Directions:
Would you transcribe the listing that follows, character for character, and omit its images?

Data block:
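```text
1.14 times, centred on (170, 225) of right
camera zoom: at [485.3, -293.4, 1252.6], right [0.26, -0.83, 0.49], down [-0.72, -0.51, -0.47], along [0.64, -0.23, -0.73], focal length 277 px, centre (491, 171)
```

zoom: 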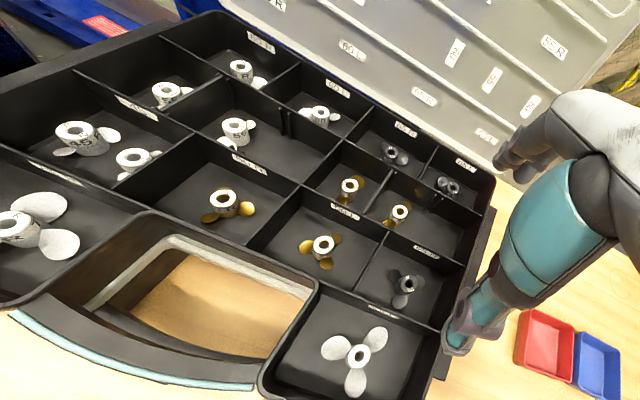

Answer for this exercise:
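```text
1.14 times, centred on (170, 225) of right
camera zoom: at [485.3, -293.4, 1252.6], right [0.26, -0.83, 0.49], down [-0.72, -0.51, -0.47], along [0.64, -0.23, -0.73], focal length 277 px, centre (491, 171)
```

zoom: 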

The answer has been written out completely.